Carry none of the pictures over; write out the complete data exactly. Return a JSON list in which every string is one line; blank lines are skipped.

* Recorded information *
---

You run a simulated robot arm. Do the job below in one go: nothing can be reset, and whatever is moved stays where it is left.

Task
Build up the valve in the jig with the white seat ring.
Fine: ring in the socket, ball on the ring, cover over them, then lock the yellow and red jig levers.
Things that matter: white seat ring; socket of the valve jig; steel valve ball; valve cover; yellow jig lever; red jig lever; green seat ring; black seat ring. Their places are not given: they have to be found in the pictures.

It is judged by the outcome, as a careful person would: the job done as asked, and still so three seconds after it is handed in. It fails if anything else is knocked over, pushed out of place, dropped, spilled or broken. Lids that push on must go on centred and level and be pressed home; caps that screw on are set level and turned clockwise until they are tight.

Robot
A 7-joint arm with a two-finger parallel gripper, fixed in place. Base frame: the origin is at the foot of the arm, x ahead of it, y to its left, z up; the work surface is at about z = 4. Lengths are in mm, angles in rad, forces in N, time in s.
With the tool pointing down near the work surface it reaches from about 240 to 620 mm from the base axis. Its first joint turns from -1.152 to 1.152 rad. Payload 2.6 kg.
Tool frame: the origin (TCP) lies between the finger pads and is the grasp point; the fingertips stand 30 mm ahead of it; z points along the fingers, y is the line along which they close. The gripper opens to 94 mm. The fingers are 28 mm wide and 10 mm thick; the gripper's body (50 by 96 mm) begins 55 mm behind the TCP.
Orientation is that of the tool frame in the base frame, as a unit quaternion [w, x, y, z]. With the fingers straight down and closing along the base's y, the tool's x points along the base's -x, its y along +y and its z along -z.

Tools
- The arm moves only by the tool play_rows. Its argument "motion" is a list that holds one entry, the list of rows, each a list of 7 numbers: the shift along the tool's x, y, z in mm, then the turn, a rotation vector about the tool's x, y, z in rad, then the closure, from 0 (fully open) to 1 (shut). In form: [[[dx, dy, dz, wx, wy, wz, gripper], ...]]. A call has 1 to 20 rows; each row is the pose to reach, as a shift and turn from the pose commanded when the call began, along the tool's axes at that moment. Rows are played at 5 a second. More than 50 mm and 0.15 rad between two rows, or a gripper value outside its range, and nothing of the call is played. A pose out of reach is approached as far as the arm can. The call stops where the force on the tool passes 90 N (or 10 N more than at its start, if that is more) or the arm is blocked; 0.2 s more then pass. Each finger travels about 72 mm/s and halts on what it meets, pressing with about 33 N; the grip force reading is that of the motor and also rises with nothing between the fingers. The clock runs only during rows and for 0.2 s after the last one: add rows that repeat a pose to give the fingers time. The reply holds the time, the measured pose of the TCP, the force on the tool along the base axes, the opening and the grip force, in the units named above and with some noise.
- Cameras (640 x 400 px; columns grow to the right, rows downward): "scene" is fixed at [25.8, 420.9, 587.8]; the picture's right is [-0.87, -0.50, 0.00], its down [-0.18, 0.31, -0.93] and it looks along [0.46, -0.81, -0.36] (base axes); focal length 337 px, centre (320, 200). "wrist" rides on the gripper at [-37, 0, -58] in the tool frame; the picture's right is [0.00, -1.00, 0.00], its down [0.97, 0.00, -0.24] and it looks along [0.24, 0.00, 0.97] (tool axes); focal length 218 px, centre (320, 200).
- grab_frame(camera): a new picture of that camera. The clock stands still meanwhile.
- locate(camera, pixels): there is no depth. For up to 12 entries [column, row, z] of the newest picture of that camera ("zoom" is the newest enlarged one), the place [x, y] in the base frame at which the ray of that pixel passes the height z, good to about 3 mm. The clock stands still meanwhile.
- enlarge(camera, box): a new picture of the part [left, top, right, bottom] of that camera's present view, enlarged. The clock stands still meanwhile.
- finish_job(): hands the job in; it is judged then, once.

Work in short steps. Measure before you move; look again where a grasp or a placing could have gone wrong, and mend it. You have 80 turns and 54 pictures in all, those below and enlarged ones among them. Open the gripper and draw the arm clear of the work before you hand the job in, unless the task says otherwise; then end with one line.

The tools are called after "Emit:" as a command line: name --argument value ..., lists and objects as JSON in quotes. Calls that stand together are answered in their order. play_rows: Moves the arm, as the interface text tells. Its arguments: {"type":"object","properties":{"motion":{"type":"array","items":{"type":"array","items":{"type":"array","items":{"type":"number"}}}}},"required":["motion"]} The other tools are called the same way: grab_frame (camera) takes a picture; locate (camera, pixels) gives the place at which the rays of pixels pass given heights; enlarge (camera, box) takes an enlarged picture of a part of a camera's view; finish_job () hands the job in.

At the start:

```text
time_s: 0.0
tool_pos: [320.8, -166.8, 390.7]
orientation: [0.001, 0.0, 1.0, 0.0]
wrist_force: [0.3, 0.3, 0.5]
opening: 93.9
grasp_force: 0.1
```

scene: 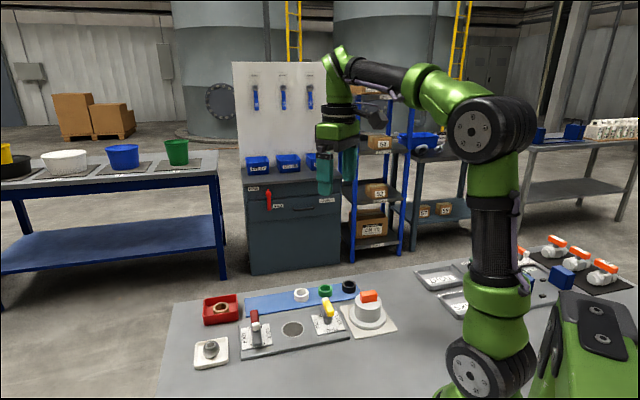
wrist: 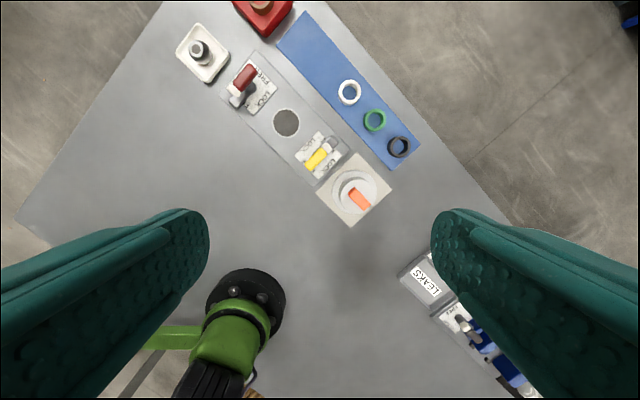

---

* Written reply *
[
  "You run a simulated robot arm. Do the job below in one go: nothing can be reset, and whatever is moved stays where it is left.",
  "Task",
  "Build up the valve in the jig with the white seat ring.",
  "Fine: ring in the socket, ball on the ring, cover over them, then lock the yellow and red jig levers.",
  "Things that matter: white seat ring; socket of the valve jig; steel valve ball; valve cover; yellow jig lever; red jig lever; green seat ring; black seat ring. Their places are not given: they have to be found in the pictures.",
  "It is judged by the outcome, as a careful person would: the job done as asked, and still so three seconds after it is handed in. It fails if anything else is knocked over, pushed out of place, dropped, spilled or broken. Lids that push on must go on centred and level and be pressed home; caps that screw on are set level and turned clockwise until they are tight.",
  "Robot",
  "A 7-joint arm with a two-finger parallel gripper, fixed in place. Base frame: the origin is at the foot of the arm, x ahead of it, y to its left, z up; the work surface is at about z = 4. Lengths are in mm, angles in rad, forces in N, time in s.",
  "With the tool pointing down near the work surface it reaches from about 240 to 620 mm from the base axis. Its first joint turns from -1.152 to 1.152 rad. Payload 2.6 kg.",
  "Tool frame: the origin (TCP) lies between the finger pads and is the grasp point; the fingertips stand 30 mm ahead of it; z points along the fingers, y is the line along which they close. The gripper opens to 94 mm. The fingers are 28 mm wide and 10 mm thick; the gripper's body (50 by 96 mm) begins 55 mm behind the TCP.",
  "Orientation is that of the tool frame in the base frame, as a unit quaternion [w, x, y, z]. With the fingers straight down and closing along the base's y, the tool's x points along the base's -x, its y along +y and its z along -z.",
  "Tools",
  "- The arm moves only by the tool play_rows. Its argument \"motion\" is a list that holds one entry, the list of rows, each a list of 7 numbers: the shift along the tool's x, y, z in mm, then the turn, a rotation vector about the tool's x, y, z in rad, then the closure, from 0 (fully open) to 1 (shut). In form: [[[dx, dy, dz, wx, wy, wz, gripper], ...]]. A call has 1 to 20 rows; each row is the pose to reach, as a shift and turn from the pose commanded when the call began, along the tool's axes at that moment. Rows are played at 5 a second. More than 50 mm and 0.15 rad between two rows, or a gripper value outside its range, and nothing of the call is played. A pose out of reach is approached as far as the arm can. The call stops where the force on the tool passes 90 N (or 10 N more than at its start, if that is more) or the arm is blocked; 0.2 s more then pass. Each finger travels about 72 mm/s and halts on what it meets, pressing with about 33 N; the grip force reading is that of the motor and also rises with nothing between the fingers. The clock runs only during rows and for 0.2 s after the last one: add rows that repeat a pose to give the fingers time. The reply holds the time, the measured pose of the TCP, the force on the tool along the base axes, the opening and the grip force, in the units named above and with some noise.",
  "- Cameras (640 x 400 px; columns grow to the right, rows downward): \"scene\" is fixed at [25.8, 420.9, 587.8]; the picture's right is [-0.87, -0.50, 0.00], its down [-0.18, 0.31, -0.93] and it looks along [0.46, -0.81, -0.36] (base axes); focal length 337 px, centre (320, 200). \"wrist\" rides on the gripper at [-37, 0, -58] in the tool frame; the picture's right is [0.00, -1.00, 0.00], its down [0.97, 0.00, -0.24] and it looks along [0.24, 0.00, 0.97] (tool axes); focal length 218 px, centre (320, 200).",
  "- grab_frame(camera): a new picture of that camera. The clock stands still meanwhile.",
  "- locate(camera, pixels): there is no depth. For up to 12 entries [column, row, z] of the newest picture of that camera (\"zoom\" is the newest enlarged one), the place [x, y] in the base frame at which the ray of that pixel passes the height z, good to about 3 mm. The clock stands still meanwhile.",
  "- enlarge(camera, box): a new picture of the part [left, top, right, bottom] of that camera's present view, enlarged. The clock stands still meanwhile.",
  "- finish_job(): hands the job in; it is judged then, once.",
  "Work in short steps. Measure before you move; look again where a grasp or a placing could have gone wrong, and mend it. You have 80 turns and 54 pictures in all, those below and enlarged ones among them. Open the gripper and draw the arm clear of the work before you hand the job in, unless the task says otherwise; then end with one line.",
  "The tools are called after \"Emit:\" as a command line: name --argument value ..., lists and objects as JSON in quotes. Calls that stand together are answered in their order. play_rows: Moves the arm, as the interface text tells. Its arguments: {\"type\":\"object\",\"properties\":{\"motion\":{\"type\":\"array\",\"items\":{\"type\":\"array\",\"items\":{\"type\":\"array\",\"items\":{\"type\":\"number\"}}}}},\"required\":[\"motion\"]} The other tools are called the same way: grab_frame (camera) takes a picture; locate (camera, pixels) gives the place at which the rays of pixels pass given heights; enlarge (camera, box) takes an enlarged picture of a part of a camera's view; finish_job () hands the job in.",
  "At the start:",
  "```text",
  "time_s: 0.0",
  "tool_pos: [320.8, -166.8, 390.7]",
  "orientation: [0.001, 0.0, 1.0, 0.0]",
  "wrist_force: [0.3, 0.3, 0.5]",
  "opening: 93.9",
  "grasp_force: 0.1",
  "```",
  "scene: ",
  "wrist: "
]